→ **WHAT TO DO**:
Could you give the page again in full?

→ **PAGE**:
==============================
Saudi Arabia's border guard systematically fires machine guns and mortars at Ethiopian migrants trying to cross into the kingdom from Yemen, killing hundreds of unarmed people in recent years, including numerous women and children, says Human Rights Watch in a report published yesterday.

The human rights group cites witnesses and analyzed images showing corpses and burial sites along migration routes, saying the death toll could be "possibly in the thousands". The "widespread and systematic" killing of Ethiopian immigrants could even constitute a crime against humanity, they denounce.

"Saudi authorities are killing hundreds of migrants and asylum seekers in the remote border area, far from the view of the rest of the world," said HRW migration specialist Nadia Hardman. The "billions spent" on sporting events and entertainment "to improve the image of Saudi Arabia" should not distract the world from "these horrific crimes".

About 750,000 Ethiopians live in Saudi Arabia, and up to 450,000 are likely to have entered the kingdom illegally, according to 2022 statistics from the International Organization for Migration. The civil war in the northern Tigre region has displaced tens of thousands of Ethiopians. Saudi Arabia, which is fighting youth unemployment, has been returning thousands of people to Ethiopia.
==============================
→ **DATASET CONTENT**:
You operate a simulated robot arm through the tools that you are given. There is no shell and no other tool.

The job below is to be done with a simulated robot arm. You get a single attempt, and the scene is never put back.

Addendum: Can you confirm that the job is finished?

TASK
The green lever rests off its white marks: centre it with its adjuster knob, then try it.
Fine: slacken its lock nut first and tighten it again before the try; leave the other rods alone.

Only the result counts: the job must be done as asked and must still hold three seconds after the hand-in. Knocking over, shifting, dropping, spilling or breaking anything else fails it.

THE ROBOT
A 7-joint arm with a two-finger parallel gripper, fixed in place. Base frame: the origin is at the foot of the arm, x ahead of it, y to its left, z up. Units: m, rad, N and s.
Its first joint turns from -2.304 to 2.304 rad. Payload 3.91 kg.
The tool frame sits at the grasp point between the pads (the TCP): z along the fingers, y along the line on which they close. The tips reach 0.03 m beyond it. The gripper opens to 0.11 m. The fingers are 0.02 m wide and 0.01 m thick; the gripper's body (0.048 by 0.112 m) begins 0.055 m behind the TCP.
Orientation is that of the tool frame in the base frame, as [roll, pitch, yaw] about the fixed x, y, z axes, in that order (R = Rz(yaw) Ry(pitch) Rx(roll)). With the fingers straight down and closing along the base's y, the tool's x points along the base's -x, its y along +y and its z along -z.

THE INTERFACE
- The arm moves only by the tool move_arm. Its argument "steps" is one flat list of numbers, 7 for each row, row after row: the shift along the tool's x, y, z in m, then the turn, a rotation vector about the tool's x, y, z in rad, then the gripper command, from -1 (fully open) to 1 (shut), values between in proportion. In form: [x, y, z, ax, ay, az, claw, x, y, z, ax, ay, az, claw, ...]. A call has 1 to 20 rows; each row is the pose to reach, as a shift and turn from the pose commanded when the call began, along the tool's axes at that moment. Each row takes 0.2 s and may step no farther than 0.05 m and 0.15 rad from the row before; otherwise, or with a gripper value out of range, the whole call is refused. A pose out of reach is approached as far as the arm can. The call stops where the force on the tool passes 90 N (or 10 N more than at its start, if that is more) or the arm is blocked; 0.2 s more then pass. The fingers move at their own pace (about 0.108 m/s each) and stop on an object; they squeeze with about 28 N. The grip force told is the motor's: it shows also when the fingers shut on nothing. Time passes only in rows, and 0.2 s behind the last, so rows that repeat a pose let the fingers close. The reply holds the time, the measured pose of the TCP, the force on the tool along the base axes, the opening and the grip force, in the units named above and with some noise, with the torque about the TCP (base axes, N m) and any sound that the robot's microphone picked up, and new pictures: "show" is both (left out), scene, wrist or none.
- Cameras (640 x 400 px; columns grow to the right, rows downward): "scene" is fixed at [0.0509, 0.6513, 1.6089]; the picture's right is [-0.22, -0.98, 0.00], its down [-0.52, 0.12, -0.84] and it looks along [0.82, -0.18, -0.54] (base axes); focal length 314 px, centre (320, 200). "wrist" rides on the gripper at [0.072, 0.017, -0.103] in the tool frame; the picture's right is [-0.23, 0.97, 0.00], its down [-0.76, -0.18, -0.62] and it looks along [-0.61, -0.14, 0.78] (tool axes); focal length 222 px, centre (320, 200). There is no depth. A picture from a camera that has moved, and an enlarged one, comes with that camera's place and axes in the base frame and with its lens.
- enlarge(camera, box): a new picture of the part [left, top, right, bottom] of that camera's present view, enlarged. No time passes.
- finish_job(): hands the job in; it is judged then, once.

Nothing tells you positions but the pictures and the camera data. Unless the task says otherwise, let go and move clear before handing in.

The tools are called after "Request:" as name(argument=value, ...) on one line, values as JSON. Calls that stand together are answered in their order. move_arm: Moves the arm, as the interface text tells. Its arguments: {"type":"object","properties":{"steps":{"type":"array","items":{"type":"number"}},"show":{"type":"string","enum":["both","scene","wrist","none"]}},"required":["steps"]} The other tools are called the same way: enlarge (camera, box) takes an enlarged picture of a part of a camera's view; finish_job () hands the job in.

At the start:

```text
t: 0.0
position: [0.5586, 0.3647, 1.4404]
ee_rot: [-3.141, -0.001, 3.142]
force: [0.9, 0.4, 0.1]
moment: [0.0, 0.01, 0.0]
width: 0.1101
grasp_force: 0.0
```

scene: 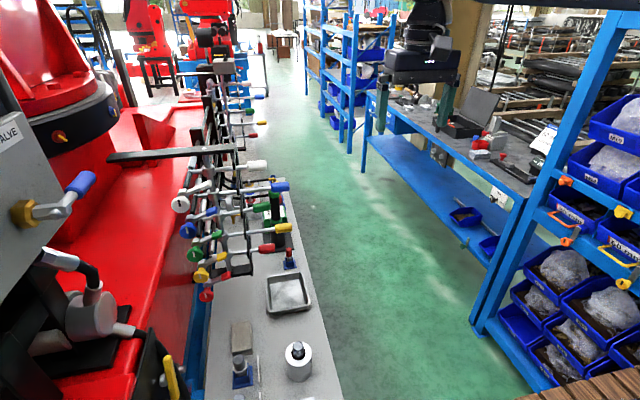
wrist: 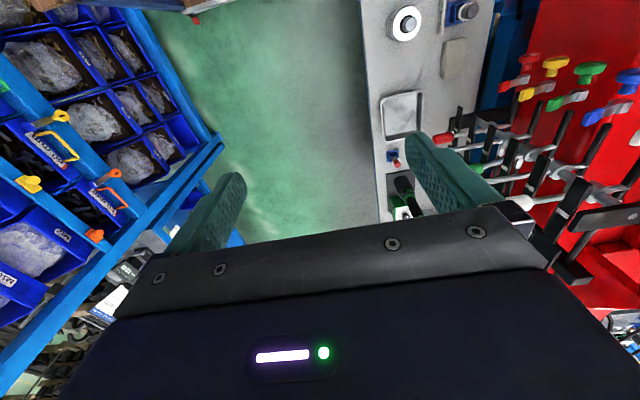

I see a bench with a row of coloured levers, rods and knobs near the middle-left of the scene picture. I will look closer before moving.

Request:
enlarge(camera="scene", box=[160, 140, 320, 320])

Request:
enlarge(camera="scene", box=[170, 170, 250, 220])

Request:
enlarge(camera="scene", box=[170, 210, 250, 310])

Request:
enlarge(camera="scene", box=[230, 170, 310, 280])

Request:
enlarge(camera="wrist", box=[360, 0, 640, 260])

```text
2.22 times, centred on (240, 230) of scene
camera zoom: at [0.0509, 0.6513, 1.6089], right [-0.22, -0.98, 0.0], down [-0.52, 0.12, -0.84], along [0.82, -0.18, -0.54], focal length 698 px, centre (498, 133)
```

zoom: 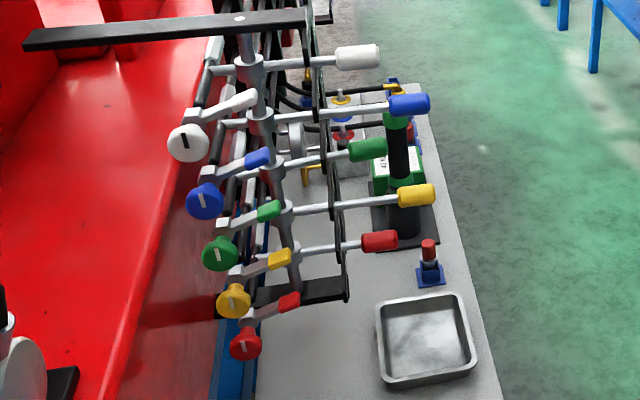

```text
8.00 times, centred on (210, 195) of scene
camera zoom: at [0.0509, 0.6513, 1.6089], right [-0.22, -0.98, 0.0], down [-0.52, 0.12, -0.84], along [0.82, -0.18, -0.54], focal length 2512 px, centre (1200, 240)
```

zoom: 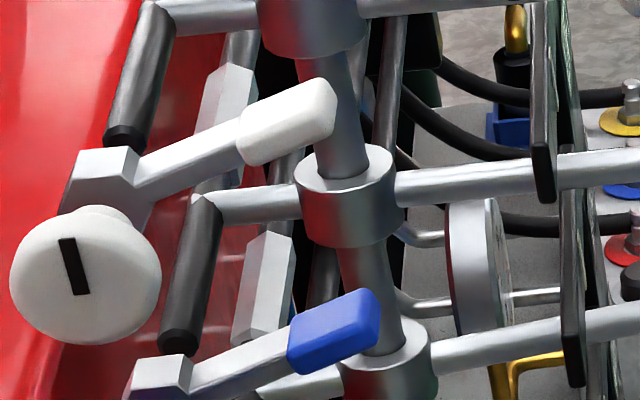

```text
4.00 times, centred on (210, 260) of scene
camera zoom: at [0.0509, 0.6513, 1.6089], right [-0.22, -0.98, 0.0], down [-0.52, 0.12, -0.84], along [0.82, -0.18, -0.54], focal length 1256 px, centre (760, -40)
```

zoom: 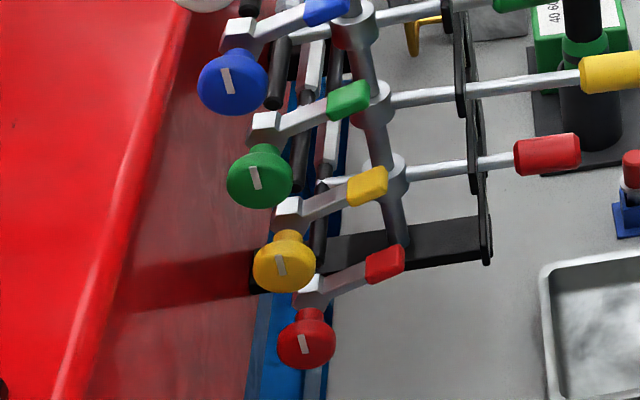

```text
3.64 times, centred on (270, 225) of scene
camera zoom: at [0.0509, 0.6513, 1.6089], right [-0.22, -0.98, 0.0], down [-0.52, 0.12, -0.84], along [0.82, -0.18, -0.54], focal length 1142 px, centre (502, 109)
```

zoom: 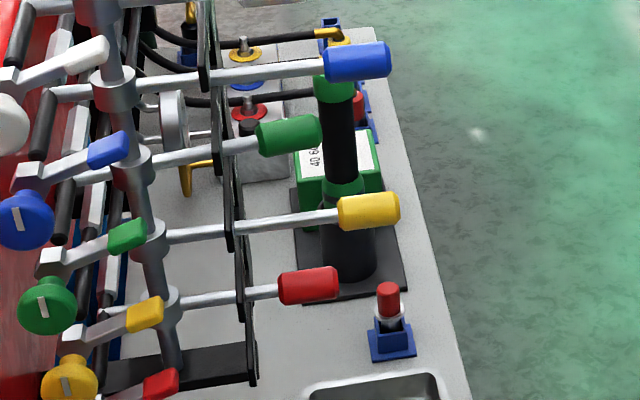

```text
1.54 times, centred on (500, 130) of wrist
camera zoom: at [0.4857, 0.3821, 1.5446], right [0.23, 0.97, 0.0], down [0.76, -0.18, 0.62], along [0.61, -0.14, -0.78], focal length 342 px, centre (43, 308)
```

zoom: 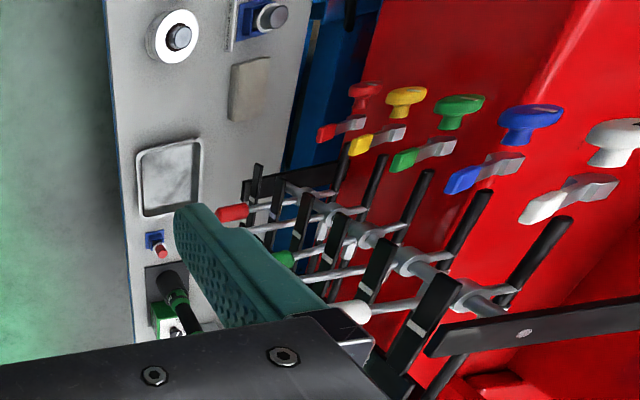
==============================
→ **RESPONSE TO THE EXERCISE**:
Saudi Arabia's border guard systematically fires machine guns and mortars at Ethiopian migrants trying to cross into the kingdom from Yemen, killing hundreds of unarmed people in recent years, including numerous women and children, says Human Rights Watch in a report published yesterday.

The human rights group cites witnesses and analyzed images showing corpses and burial sites along migration routes, saying the death toll could be "possibly in the thousands". The "widespread and systematic" killing of Ethiopian immigrants could even constitute a crime against humanity, they denounce.

"Saudi authorities are killing hundreds of migrants and asylum seekers in the remote border area, far from the view of the rest of the world," said HRW migration specialist Nadia Hardman. The "billions spent" on sporting events and entertainment "to improve the image of Saudi Arabia" should not distract the world from "these horrific crimes".

About 750,000 Ethiopians live in Saudi Arabia, and up to 450,000 are likely to have entered the kingdom illegally, according to 2022 statistics from the International Organization for Migration. The civil war in the northern Tigre region has displaced tens of thousands of Ethiopians. Saudi Arabia, which is fighting youth unemployment, has been returning thousands of people to Ethiopia.